3 days into fermentation I take a sample, and it smells fantastic! Fruity, citrusy, delicious hop smells. Its already around 75% attenuated and I'm pressure fermenting, so I increase the psi to hopefully keep the aroma in.

2 days later I take another sample, it smells badly of yeast with very little fruit. I hope this is just because I got too much trub and yeast in my sample.

Last night I transfer the cold crashed, carbonated beer to the serving keg and try it. It smells... blah. Very faint aroma, but no where near where it was. What the hell! Where did my aroma go, and how do I keep it from disappearing again?
 
Oh, there's no question I'm going to be dry hopping to bring back some aroma.

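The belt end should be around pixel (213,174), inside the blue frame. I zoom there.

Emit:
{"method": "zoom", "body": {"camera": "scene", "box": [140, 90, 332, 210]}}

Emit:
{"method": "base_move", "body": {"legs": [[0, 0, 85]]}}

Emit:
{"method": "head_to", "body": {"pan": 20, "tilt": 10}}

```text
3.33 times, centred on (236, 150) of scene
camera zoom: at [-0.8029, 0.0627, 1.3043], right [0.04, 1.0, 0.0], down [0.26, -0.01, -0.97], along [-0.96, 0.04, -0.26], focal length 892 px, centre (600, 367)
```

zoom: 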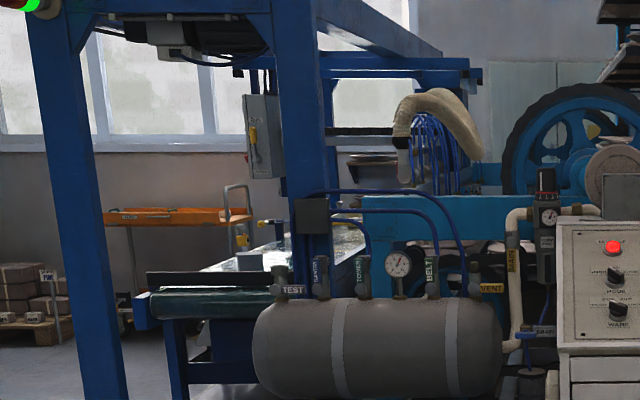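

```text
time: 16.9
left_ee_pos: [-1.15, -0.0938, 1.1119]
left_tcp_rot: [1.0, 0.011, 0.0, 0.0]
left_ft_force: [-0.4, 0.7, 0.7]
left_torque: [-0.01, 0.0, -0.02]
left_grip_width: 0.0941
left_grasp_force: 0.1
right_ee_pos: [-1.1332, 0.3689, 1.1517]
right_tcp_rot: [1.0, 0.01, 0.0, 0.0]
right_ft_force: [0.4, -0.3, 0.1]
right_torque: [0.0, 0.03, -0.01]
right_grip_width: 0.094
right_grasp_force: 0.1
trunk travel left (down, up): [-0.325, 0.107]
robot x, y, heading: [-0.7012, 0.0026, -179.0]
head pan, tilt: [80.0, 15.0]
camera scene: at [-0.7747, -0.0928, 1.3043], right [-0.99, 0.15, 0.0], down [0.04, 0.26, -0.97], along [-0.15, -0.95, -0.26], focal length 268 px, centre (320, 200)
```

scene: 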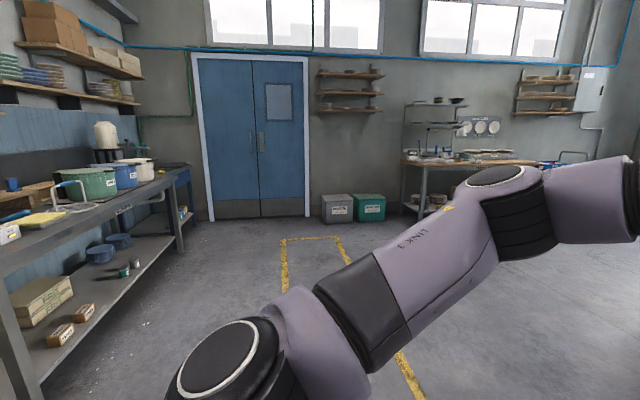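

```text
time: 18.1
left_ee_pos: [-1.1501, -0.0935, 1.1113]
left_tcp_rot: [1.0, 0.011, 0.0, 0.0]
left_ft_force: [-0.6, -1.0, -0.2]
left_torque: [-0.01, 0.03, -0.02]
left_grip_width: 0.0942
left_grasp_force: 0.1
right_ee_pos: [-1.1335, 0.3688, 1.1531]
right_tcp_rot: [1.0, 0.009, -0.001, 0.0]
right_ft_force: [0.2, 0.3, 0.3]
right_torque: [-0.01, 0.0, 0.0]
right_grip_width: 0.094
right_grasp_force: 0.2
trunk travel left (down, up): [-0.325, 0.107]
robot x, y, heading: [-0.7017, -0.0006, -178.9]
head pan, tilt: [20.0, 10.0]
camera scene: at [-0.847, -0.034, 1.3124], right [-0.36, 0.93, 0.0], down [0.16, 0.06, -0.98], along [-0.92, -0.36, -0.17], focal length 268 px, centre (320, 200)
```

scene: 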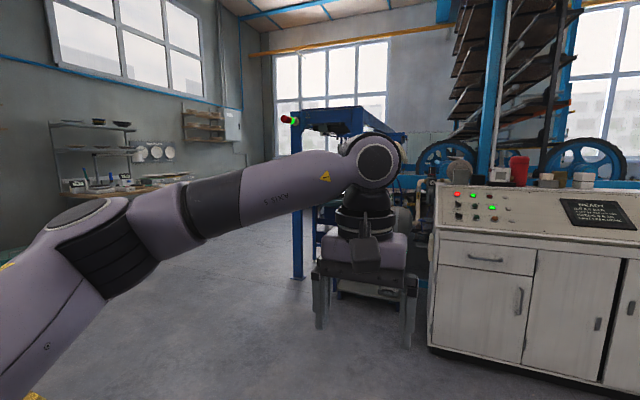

I'm more concerned about the loss of the hop stand aroma. I've had mixed results in the past, and this batch was just so striking in how much aroma it suddenly lost mid fermentation. I really want to figure out how to not lose late hop aroma.
 
For me whirlpooling/steeping will always give me way more flavor than aroma. Dry hopping is always the way to go for aroma, and the combination of late and dry hopping brings it all together.
 
Yeast scrub out hop aroma, I've always felt that I get more of that great hop burp from the whirlpool. Fermenting on the cool side helps keep hop flavor in the beer, low and slow, also the more neutral the yeast strain the better for hop presence.
 
>>3 days into fermentation I take a sample, and it smells fantastic! Fruity, citrusy, delicious hop smells. Its already around 75% attenuated and I'm pressure fermenting, so I increase the psi to hopefully keep the aroma in.

Pressure fermenting?!?!!
What is that?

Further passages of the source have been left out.